Example I posted on my facbook a status saying "So people only just found out about the LRA?" I wrote this because I did some project on them in high school where I need to research a group of my choosing whether they be terrorist or army etc and googled child soldier and the LRA came up first. So I just assumed it was a much more known about issue.

However certain friends took issue with this statement. So I'll list a few replies I got. Keep in mind not once did I mention my standing on the issue.
"So what you think your better because you already know'
'I'm sick of people like you being so negative, look at the bigger picture'
'Is LRA the Kony thing?'

I replied with pretty much what I've wrote previously about their being no easy solution etc and got back.
"What so you think just cos you done some study your an expert, look at the bigger picture if you're not going to support it 100% don't talk about it'

I found that funny how this person had only just watched this video, 2 doesn't realise the bigger picture and finally is so spurred on by this that she thinks she can take away my right to an opinion.

Regardlees of Invisible Children's percieved credibility, this is still a major Human rights issue.
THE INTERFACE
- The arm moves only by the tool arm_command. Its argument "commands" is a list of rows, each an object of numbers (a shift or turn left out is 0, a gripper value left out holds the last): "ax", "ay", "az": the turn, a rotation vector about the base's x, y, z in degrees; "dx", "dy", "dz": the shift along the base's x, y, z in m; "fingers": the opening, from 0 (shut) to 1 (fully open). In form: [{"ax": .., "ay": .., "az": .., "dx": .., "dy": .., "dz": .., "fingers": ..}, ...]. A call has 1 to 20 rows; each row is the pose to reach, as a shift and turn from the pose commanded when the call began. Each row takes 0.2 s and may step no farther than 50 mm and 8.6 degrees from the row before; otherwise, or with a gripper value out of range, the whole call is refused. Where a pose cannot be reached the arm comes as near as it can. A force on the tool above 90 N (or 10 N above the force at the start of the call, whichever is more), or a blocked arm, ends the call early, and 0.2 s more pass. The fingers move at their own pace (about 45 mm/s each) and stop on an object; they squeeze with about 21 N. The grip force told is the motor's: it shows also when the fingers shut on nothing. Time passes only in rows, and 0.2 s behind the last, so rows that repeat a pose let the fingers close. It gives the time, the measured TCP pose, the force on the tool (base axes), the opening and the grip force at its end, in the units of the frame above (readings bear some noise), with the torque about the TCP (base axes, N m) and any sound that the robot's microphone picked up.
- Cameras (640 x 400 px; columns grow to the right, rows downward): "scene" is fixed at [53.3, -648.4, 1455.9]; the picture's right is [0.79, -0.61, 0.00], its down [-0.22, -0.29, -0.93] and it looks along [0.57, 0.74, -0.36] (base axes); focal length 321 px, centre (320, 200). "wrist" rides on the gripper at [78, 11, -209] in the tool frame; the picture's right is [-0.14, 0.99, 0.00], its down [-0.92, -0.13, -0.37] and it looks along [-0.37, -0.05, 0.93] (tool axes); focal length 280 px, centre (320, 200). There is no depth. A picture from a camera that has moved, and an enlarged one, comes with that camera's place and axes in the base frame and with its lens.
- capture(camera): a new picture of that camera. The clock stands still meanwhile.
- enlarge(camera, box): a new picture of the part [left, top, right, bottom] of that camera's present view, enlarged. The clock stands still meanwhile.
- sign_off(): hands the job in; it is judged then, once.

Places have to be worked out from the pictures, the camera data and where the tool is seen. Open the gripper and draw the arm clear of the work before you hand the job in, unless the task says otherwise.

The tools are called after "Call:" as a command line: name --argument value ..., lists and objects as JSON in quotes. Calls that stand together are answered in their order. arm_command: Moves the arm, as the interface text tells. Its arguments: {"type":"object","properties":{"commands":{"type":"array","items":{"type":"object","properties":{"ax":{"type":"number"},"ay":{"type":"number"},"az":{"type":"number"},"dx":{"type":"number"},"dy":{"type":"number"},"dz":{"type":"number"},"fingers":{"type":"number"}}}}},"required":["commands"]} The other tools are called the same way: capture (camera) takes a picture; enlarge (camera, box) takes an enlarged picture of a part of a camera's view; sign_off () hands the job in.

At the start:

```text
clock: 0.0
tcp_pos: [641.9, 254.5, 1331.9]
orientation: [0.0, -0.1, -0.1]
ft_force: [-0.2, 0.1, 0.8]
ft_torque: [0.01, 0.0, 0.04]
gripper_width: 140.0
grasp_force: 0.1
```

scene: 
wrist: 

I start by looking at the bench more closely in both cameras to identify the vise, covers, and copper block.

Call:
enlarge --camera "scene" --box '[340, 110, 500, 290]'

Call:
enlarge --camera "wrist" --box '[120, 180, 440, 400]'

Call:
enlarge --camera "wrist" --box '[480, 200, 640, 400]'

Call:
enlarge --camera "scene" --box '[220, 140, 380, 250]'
Just because we aren't in Africa to help directly, doesn't mean there's nothing we can do. Just discussing this issue brings it to the light of people who otherwise would't even know it was happening.

Oh my, well this has been going on for 20+ years...

Then by all means let's just let this shit continue...

This isn't a World Vision/needy kids commercial you can change the channel to avoid.

The squeaky wheel gets the grease? It's the cries of 30,000 children.
This MAN has killed enough kids to count for an entire small country/large city.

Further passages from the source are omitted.